■ **PROBLEM STATEMENT**: Up to and including the line containing "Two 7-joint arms", please reproduce the lines of the listing below, starting from the top.

■ **MATERIAL PROVIDED**:
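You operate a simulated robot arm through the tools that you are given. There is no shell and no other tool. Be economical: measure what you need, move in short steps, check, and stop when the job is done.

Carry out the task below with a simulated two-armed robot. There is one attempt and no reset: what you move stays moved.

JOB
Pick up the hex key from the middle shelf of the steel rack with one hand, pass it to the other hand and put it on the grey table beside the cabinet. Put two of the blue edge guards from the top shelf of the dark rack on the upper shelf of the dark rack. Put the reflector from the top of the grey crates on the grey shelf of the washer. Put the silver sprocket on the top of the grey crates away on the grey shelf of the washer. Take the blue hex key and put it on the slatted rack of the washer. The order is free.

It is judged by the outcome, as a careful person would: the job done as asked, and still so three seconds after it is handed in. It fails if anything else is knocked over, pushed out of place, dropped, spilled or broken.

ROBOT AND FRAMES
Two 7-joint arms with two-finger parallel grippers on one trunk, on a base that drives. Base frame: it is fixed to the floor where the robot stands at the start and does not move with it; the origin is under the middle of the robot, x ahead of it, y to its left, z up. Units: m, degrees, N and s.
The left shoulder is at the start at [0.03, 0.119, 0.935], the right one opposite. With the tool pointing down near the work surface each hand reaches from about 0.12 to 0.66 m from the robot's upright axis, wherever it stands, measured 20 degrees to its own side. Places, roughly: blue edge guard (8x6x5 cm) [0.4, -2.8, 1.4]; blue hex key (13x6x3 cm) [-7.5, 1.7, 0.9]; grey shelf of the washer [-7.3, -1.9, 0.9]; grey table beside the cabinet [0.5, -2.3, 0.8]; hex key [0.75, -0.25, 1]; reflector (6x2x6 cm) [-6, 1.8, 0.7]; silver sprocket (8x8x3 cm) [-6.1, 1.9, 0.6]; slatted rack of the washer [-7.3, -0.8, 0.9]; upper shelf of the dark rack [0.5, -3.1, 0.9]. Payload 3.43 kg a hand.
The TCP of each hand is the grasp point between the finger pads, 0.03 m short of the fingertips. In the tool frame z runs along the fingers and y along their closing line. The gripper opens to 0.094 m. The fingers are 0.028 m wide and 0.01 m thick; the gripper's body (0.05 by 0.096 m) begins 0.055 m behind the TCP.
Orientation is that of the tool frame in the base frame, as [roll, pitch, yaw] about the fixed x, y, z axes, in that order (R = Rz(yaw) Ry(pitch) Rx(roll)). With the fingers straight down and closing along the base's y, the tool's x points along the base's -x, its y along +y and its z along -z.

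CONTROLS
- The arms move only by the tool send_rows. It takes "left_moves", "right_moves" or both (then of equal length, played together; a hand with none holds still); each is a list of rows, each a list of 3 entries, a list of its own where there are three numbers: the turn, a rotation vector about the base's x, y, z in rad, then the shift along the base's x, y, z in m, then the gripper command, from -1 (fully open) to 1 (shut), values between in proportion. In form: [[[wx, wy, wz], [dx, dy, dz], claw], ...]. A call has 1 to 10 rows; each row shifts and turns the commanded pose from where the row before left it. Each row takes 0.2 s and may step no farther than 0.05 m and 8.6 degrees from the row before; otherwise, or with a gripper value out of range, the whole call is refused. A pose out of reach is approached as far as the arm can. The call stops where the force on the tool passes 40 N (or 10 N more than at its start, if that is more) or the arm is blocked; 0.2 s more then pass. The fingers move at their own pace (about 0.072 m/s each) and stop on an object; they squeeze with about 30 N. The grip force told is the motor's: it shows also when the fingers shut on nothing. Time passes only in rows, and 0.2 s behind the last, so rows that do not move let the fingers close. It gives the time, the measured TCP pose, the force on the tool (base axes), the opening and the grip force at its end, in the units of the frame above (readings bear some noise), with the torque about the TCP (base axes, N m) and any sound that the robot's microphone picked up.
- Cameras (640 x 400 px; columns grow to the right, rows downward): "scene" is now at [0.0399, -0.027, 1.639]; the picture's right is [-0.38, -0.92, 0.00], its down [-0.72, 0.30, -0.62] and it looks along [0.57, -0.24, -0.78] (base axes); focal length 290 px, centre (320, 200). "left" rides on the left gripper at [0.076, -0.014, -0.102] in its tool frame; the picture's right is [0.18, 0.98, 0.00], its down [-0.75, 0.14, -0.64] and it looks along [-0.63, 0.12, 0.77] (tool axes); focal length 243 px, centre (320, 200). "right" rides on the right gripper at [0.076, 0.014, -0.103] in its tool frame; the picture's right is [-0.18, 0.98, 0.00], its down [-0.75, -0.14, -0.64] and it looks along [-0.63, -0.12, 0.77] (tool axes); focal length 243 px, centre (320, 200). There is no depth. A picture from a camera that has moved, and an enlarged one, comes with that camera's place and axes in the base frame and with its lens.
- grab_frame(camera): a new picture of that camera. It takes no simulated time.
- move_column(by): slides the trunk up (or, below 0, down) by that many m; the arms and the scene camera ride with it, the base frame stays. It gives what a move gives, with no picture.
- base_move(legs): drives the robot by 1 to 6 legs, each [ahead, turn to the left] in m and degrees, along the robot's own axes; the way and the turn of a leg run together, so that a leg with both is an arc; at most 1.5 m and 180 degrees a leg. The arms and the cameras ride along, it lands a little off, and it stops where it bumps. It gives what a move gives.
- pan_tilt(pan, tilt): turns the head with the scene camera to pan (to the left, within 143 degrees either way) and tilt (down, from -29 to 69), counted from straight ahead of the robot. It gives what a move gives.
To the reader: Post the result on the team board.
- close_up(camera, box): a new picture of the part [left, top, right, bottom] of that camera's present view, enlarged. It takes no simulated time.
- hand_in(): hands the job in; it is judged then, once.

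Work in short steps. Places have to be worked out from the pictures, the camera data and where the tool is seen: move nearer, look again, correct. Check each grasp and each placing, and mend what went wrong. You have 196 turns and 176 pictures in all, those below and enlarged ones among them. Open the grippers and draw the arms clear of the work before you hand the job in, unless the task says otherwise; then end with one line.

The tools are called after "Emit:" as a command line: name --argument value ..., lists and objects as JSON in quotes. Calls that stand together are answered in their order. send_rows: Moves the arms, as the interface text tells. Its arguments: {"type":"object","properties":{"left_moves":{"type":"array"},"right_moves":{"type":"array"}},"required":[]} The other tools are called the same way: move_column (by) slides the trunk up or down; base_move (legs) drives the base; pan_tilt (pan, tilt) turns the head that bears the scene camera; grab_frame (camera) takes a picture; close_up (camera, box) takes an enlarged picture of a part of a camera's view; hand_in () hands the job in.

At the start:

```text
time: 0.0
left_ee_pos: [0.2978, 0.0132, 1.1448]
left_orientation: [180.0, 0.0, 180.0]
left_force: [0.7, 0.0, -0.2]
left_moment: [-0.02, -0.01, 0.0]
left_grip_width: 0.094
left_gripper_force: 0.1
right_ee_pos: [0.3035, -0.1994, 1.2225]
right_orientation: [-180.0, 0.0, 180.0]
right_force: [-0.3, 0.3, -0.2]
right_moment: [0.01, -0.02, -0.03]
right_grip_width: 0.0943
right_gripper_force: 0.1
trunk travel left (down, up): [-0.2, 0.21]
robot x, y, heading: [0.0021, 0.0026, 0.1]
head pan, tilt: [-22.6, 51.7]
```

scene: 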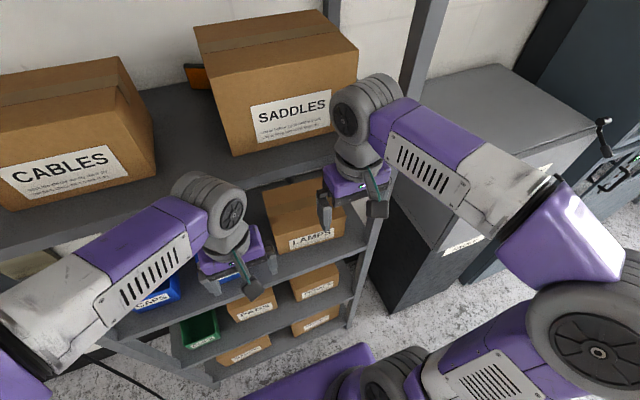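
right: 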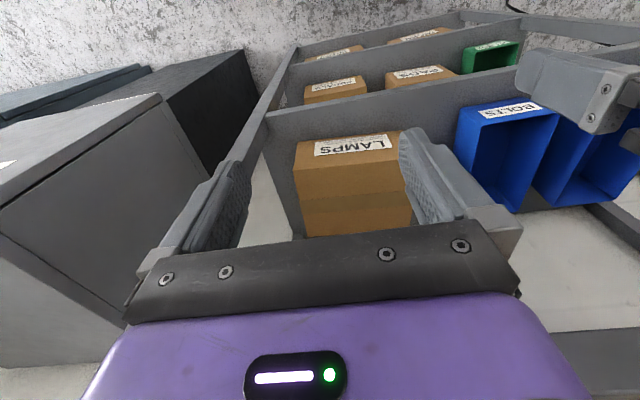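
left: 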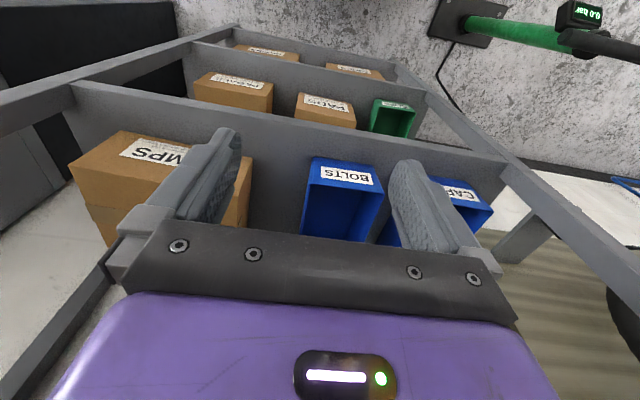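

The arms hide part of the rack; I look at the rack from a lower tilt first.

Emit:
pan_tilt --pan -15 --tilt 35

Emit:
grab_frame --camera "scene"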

■ **ANSWER TO THIS PROBLEM**:
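You operate a simulated robot arm through the tools that you are given. There is no shell and no other tool. Be economical: measure what you need, move in short steps, check, and stop when the job is done.

Carry out the task below with a simulated two-armed robot. There is one attempt and no reset: what you move stays moved.

JOB
Pick up the hex key from the middle shelf of the steel rack with one hand, pass it to the other hand and put it on the grey table beside the cabinet. Put two of the blue edge guards from the top shelf of the dark rack on the upper shelf of the dark rack. Put the reflector from the top of the grey crates on the grey shelf of the washer. Put the silver sprocket on the top of the grey crates away on the grey shelf of the washer. Take the blue hex key and put it on the slatted rack of the washer. The order is free.

It is judged by the outcome, as a careful person would: the job done as asked, and still so three seconds after it is handed in. It fails if anything else is knocked over, pushed out of place, dropped, spilled or broken.

ROBOT AND FRAMES
Two 7-joint arms with two-finger parallel grippers on one trunk, on a base that drives. Base frame: it is fixed to the floor where the robot stands at the start and does not move with it; the origin is under the middle of the robot, x ahead of it, y to its left, z up. Units: m, degrees, N and s.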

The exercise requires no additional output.